Senior track runner Nicole Muccianti explains that she feels coaches should talk about the code more often.

“Because I don’t know everything that’s in it, I would say no [coaches do not do a good job of enforcing it], because I should know everything that’s in it, that they tell us,” Muccianti said.

Every athlete has to watch a healthy lifestyles presentation detailing the code and other information, such as concussion safety. However, some students express concern that simply proving that you watched the video is not enough.

Senior soccer player Vivian Pierropoulos describes what might be more effective than simply watching the video.

“I think that [signing the code in front of your parents and coaches] would be more effective. It kind of makes it more real, rather than pressing a button and saying ‘I agree,’” Pierropoulos said.

Junior runner Riya Bhasin believes that the code is enforced well at DGS, but thinks that the school should take more steps to ensure that all athletes are knowledgable on the code.
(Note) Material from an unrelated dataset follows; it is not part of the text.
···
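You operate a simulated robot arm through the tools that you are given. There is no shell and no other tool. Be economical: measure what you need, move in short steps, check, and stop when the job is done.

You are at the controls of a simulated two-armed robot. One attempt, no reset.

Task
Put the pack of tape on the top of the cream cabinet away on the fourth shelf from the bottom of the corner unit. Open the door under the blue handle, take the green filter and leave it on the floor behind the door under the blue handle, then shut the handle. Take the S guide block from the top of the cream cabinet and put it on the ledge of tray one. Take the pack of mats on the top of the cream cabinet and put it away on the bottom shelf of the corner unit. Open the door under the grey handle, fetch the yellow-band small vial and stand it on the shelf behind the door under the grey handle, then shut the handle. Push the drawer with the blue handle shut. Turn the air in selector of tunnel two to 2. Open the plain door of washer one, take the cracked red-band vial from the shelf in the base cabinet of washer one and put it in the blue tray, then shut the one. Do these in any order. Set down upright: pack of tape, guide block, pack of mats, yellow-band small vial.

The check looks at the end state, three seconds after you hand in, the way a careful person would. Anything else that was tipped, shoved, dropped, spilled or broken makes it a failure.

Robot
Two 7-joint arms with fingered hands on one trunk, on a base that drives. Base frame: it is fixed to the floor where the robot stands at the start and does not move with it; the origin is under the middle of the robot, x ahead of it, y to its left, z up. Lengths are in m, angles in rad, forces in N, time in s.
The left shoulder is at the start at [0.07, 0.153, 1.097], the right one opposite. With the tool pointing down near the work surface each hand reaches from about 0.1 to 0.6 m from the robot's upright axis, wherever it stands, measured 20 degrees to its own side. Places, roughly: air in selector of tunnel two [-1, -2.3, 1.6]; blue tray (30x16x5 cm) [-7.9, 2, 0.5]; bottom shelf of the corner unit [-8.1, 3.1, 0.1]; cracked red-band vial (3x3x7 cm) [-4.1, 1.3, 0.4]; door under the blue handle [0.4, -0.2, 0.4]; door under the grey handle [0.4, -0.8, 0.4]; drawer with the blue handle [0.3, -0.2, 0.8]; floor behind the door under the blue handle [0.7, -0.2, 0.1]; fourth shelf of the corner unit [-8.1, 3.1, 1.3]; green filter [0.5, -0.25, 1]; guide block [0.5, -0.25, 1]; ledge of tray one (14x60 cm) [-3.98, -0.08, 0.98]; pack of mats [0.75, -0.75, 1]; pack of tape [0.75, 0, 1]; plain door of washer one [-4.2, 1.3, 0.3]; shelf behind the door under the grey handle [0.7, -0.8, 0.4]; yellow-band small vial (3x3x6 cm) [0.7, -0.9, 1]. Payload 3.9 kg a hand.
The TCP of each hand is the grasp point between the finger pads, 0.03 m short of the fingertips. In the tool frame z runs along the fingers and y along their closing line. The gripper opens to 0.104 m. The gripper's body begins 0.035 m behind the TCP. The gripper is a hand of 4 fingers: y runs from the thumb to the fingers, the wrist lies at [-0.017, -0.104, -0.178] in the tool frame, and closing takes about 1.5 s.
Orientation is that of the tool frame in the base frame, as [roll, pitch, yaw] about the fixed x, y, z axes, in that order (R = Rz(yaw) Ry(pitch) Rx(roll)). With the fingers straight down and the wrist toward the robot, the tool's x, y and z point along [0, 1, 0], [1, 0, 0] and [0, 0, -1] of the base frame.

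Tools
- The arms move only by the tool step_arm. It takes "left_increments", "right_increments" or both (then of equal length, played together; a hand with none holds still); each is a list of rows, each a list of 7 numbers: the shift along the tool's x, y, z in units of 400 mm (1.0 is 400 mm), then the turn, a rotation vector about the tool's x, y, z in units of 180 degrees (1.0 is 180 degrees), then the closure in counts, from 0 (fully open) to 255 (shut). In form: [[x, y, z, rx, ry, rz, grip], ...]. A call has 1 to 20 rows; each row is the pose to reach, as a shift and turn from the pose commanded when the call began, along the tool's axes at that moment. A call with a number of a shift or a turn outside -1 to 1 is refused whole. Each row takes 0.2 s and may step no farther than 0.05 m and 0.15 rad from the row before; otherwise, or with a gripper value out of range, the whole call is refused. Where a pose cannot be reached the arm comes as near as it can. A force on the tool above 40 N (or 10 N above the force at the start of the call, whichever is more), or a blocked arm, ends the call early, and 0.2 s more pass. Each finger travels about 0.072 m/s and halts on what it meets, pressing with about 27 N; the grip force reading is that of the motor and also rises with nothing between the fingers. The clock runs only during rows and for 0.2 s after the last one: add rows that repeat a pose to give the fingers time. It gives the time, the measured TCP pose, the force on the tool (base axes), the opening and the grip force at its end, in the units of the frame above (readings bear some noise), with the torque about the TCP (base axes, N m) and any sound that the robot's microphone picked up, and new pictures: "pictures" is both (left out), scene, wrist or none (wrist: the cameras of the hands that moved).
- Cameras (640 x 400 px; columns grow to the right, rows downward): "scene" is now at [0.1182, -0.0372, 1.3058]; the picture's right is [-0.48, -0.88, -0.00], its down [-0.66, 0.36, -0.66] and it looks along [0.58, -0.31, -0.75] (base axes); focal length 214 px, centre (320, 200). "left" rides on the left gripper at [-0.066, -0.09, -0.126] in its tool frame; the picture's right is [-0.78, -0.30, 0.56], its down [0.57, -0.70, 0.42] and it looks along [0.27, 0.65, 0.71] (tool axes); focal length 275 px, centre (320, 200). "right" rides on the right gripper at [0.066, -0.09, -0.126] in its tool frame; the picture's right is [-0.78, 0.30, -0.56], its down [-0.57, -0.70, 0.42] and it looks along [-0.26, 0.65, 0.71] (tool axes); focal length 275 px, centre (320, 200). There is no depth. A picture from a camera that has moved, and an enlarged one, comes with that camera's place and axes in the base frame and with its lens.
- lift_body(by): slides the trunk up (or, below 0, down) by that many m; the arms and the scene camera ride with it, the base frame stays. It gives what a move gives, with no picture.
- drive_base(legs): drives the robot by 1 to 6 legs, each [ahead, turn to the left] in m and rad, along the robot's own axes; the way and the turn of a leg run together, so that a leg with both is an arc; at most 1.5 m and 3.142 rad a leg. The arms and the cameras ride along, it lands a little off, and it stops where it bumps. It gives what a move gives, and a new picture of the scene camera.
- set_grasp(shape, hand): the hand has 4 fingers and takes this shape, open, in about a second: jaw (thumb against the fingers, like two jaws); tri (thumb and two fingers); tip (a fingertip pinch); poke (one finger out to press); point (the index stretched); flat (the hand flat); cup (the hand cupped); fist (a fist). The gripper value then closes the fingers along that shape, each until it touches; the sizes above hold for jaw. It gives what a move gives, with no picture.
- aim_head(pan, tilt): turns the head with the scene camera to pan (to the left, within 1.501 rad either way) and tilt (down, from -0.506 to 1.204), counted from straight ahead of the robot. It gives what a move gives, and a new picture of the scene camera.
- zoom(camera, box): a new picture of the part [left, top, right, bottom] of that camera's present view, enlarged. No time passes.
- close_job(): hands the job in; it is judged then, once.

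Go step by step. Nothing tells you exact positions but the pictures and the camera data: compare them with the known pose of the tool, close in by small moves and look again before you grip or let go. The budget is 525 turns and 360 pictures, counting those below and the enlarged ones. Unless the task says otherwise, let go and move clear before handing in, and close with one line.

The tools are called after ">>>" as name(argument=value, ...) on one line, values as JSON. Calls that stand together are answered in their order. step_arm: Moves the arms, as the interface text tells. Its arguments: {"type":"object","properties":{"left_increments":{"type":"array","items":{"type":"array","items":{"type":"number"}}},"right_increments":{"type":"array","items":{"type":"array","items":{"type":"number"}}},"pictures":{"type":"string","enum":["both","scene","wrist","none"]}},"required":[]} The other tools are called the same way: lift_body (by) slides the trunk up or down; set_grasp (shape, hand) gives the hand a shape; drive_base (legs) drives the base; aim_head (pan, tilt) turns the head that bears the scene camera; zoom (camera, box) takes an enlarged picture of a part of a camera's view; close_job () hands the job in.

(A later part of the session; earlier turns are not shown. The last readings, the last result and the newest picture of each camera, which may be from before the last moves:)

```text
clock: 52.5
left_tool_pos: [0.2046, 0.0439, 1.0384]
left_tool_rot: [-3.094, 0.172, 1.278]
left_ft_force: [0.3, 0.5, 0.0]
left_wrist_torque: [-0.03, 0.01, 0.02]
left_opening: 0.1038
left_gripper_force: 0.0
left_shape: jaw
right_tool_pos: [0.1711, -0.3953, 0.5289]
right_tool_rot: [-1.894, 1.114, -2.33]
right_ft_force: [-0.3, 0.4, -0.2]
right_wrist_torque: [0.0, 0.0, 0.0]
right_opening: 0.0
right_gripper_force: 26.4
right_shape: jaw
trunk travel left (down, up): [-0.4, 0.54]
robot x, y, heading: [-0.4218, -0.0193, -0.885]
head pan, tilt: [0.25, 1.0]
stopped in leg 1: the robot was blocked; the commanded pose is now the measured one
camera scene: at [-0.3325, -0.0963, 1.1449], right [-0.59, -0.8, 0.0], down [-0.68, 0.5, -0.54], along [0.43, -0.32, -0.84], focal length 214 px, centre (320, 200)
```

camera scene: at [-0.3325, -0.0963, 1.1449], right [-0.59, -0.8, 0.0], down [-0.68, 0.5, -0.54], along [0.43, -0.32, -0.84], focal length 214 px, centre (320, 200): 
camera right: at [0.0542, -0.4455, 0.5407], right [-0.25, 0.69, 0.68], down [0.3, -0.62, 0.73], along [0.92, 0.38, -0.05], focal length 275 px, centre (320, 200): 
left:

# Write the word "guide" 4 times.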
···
“I feel like… it can be ignored with a lack of awareness. It’s only promoted in the conducts and the papers when you have to sign up for a sport, it’s not actually promoted in a significant way during the school year, except for maybe red ribbon week,” Bhasin said.

Conclusion:

At DGS, the code of conduct is a set of standards that DGS athletes and club participants must agree to.

Although many DGS students skim the code on the school’s 8to18 website upon registration for an activity, the hope of the Blueprint staff is that DGS students will now know the basics of the code.

Whether you only participate in one club or you have participated in multiple clubs and sports, you agree to adhere to the standards the code sets. If you fail to meet the standards, you are subject to any repercussions that the code sets forth.

Senior Fillie Vanessa Camp has an open mind when it comes to whether athletes and students in clubs decide to adhere to the code.

“I would say abide by [the code] or don’t abide by it, but be prepared to suffer the consequences … If that is fine with you and you don’t take this sport seriously, I would say it’s up to you [and] what your priorities are,” Camp said.